═════ ARTICLE

William SHAW

(1854-1937)

SHAW, WILLIAM (b. Chetwyn End, Newport, Shropshire, England, 22 March 1854; d. Adelaide, SA, 1 Oct 1937). Methodist minister.

Shaw was accepted by the Methodist New Connexion Conference as a probationary minister in 1878 and was ordained 1882. In 1883, while stationed at Chester, he was asked to go to Melbourne as superintendent of the Richmond circuit. The MNC Conference decided in 1888 to withdraw from its Australian work and Shaw negotiated the merger of the Victorian church with the Wesleyans. As a Wesleyan minister, Shaw then served eleven years in Victorian and six in Tasmanian circuits.

In 1905 Shaw was transferred to Archer St, North Adelaide. Thereafter, until his retirement in 1928, he was minister of some of the leading Methodist churches in the state. Always interested in young people's work, he became state and national president of the CE movement. In 1918 he was elected president of the SA Conference. After his retirement he led for five years a program of Methodist evangelism under the banner of the Spiritual Advance Crusade.

══════════
═════ PROVIDED MATERIAL

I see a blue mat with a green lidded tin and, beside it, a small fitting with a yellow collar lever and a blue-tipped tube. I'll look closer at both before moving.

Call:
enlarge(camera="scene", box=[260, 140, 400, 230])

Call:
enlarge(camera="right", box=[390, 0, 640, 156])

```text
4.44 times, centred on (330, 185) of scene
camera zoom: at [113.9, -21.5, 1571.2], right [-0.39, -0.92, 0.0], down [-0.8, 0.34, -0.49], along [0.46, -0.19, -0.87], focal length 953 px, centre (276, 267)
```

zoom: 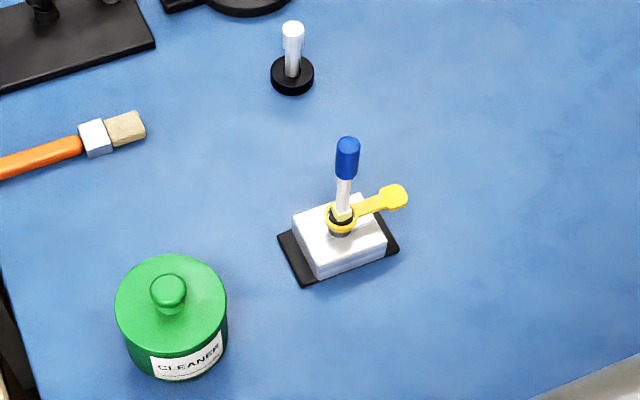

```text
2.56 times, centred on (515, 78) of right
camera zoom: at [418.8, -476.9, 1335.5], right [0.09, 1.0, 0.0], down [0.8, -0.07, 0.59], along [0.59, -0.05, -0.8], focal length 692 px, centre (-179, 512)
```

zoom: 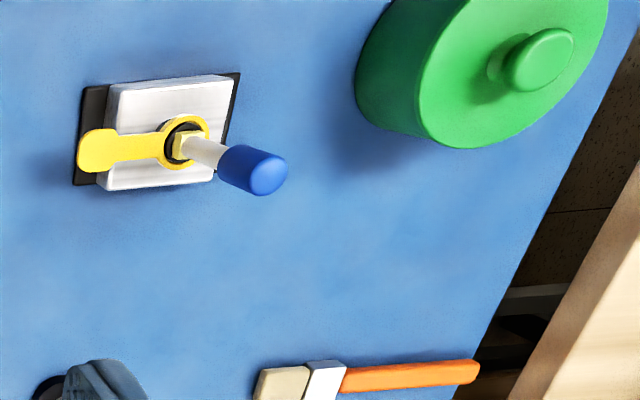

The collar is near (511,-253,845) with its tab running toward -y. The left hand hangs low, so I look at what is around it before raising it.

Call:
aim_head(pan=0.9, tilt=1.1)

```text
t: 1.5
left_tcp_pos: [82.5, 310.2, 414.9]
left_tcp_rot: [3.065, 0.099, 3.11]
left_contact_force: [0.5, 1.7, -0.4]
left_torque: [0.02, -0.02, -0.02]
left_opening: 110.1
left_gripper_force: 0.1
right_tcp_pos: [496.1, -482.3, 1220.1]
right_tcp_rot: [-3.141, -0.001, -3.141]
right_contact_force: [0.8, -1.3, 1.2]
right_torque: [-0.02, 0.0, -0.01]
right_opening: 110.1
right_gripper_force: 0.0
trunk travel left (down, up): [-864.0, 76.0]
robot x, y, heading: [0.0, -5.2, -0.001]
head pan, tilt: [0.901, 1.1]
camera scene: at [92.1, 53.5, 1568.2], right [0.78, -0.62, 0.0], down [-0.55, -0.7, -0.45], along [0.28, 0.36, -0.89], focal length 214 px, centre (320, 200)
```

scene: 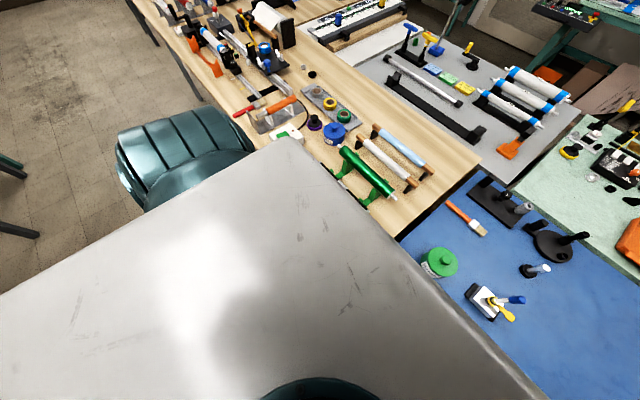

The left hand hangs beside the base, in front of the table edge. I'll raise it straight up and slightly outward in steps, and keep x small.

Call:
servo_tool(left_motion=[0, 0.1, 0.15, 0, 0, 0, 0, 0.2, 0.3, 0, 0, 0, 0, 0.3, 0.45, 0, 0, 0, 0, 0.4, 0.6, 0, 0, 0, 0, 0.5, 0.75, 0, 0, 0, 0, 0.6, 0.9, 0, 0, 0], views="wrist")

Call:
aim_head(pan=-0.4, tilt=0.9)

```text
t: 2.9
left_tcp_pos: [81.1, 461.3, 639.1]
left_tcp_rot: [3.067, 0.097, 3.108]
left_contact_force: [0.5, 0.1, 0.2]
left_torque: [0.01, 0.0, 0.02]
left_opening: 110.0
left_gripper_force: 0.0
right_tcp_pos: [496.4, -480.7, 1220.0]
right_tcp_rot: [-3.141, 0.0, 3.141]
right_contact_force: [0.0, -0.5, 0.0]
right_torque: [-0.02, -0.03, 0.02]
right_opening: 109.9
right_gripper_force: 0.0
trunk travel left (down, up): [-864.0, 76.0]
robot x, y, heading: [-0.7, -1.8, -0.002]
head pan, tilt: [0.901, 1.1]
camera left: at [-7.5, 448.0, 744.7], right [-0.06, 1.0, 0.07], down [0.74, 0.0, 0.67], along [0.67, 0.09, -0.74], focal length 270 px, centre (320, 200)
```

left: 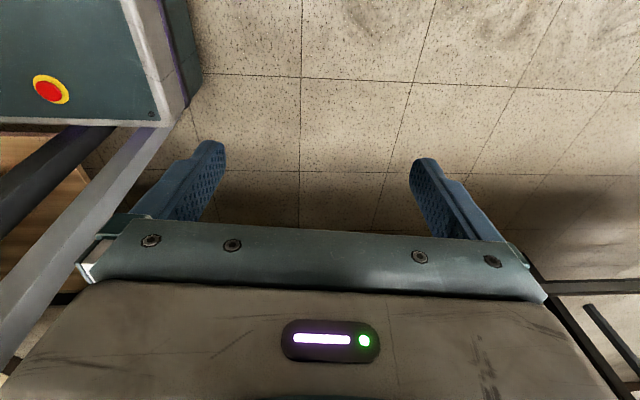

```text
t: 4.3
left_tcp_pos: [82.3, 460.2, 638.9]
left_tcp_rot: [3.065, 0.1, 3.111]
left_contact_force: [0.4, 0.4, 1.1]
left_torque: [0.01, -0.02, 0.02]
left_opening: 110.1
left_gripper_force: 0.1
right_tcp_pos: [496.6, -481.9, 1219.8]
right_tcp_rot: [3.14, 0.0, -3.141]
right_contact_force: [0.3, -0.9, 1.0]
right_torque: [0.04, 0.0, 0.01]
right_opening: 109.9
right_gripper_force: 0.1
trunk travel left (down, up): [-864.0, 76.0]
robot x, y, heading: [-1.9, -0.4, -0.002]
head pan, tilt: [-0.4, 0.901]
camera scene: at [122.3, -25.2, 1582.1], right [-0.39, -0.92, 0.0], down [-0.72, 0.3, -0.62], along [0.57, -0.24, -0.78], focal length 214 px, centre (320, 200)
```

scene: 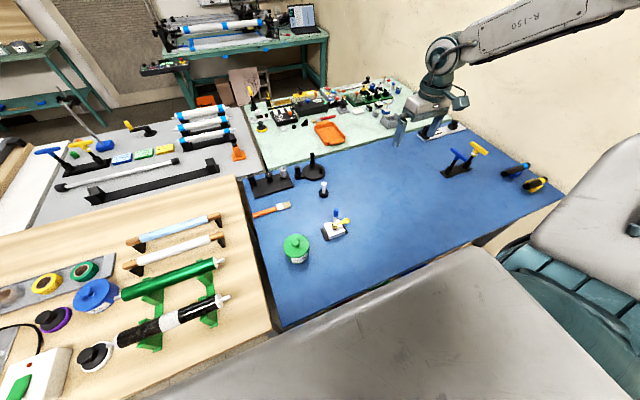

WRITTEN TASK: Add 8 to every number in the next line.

══════════

WRITTEN TASK: Go on with the article that begins "William SHAW" from its last line.

OUTPUT FOR THIS TASK:
Shaw was regarded as an expository preacher of considerable power. He was a careful scholar, cautiously conservative yet ready to accept elements from the new Biblical scholarship of his time. At the request of the Methodist General Conference he wrote a textbook, Christian Theology, for students that earned him a DD from McGill University in Montreal. Its prolix style, however, worked against its popularity and it was never widely read.

A D Hunt, This Side of Heaven: A History of Methodism in South Australia (Adelaide, 1985); Minutes of Methodist Conference (SA), 1938, 60; Australian Christian Commonwealth, 8 Oct 1937; W Shaw, Christian Theology (Melbourne 1928)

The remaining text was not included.